O improvável festival talvez não fosse impossível sem a transição do analógico para o digital, mas a mudança é crucial para sua realização – como é o próprio Falcatrua. O coletivo começou há dois anos, em janeiro de 2004, como um projeto de extensão de estudantes da UFES, de diferentes cursos (psicologia, comunicação, artes, arquitetura). “Chegaram uns datashows na universidade e a gente resolveu utilizá-los para projetar filmes. Daí, seguimos nessa vontade de fazer e ver cinema”, explica Gilbertinho, “o Falcatrua organiza-se de maneira místico-anarco-punk-banda-larga e atua não só exibindo filmes, mas também publicando e pesquisando idéias ligadas a utilização de novas mídias aplicadas ao cinema”.

Assim, começaram exibições gratuitas de filmes em locais públicos. Baixados via internet, raridades, lançamentos e curiosidades desfilavam pela tela do cineclube. “As exibições sempre foram gratuitas, mas nunca primamos por um público especifico. Como priorizamos a diversidade tanto dos locais de exibição, quanto do produto audiovisual exibido, acabamos tendo uma diversidade de público constante”, explica o grupo, “exibimos esde seriados de TV até curtas metragens em película: tudo encontra seu denominador comum no cineclubismo gambiarra. Sempre utilizamos equipamentos digitais”.

O cineclube teve problemas com a lei na metade do ano passado, quando foram notificados por exibirem filmes como “Kill Bill”, de Quentin Tarantino, e “Farenheit 11 de Setembro”, de Michael Moore, antes de suas estréias oficiais no Brasil. “Culpa da primeira matéria veiculada na Folha”, ironizam, “claro que depois também veio uma onda de moções de apoio: o movimento cineclubista nacional e internacional, cineastas, produtores, festivais, jornalistas, intelectuais – enfim, uma galera se manifestou pela continuidade do videoclube, e botou lenha no debate sobre os cruzamentos entre cinema e internet. Foi aí também que muitos realizadores começaram a enviar filmes espontaneamente para o Falcatrua”.

Assim, saíram pela esquerda, adotando a transparência e a generosidade intelectual como ferramentas de trabalho. Passaram então a exibir filmes publicados em Creative Commons e copyleft, além de entrar em contato com os próprios realizadores para obter autorização de exibição – tudo mais barato, mais perto do Brasil, longe de Hollywood e dentro da lei. “Freqüentemente, o Falcatrua faz sala para filmes inéditos. São lançamentos nacionais que acontecem no Falcatrua e contam, por vezes, com a presença dos realizadores”, como o documentário “Sou Feia Mas Tou na Moda”, de Denise Garcia.
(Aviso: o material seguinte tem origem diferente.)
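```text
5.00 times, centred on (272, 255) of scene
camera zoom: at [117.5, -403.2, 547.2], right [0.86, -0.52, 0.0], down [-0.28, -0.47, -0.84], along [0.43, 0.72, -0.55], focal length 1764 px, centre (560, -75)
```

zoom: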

“A gente vê no Creative Commons uma forma de conformar o direito constituído à economia inevitável da rede. Por enquanto, é a saída mais viável para quem quer aproveitar determinados potenciais de difusão e criação propiciados pelas novas tecnologias e virar as costas de forma limpa a uma economia que perde cada vez mais o sentido”, explica o coletivo. “Daí buscamos difundir as vantagens desse tipo de licenciamento para quem está envolvido com o trabalho realmente criativo – escritores, cineastas, artistas plásticos, músicos, etc. -, como uma forma de compartilhar conhecimento livremente e construir subjetividades coletivamente. Uma forma de aproximar a produção cultural da cultura real”.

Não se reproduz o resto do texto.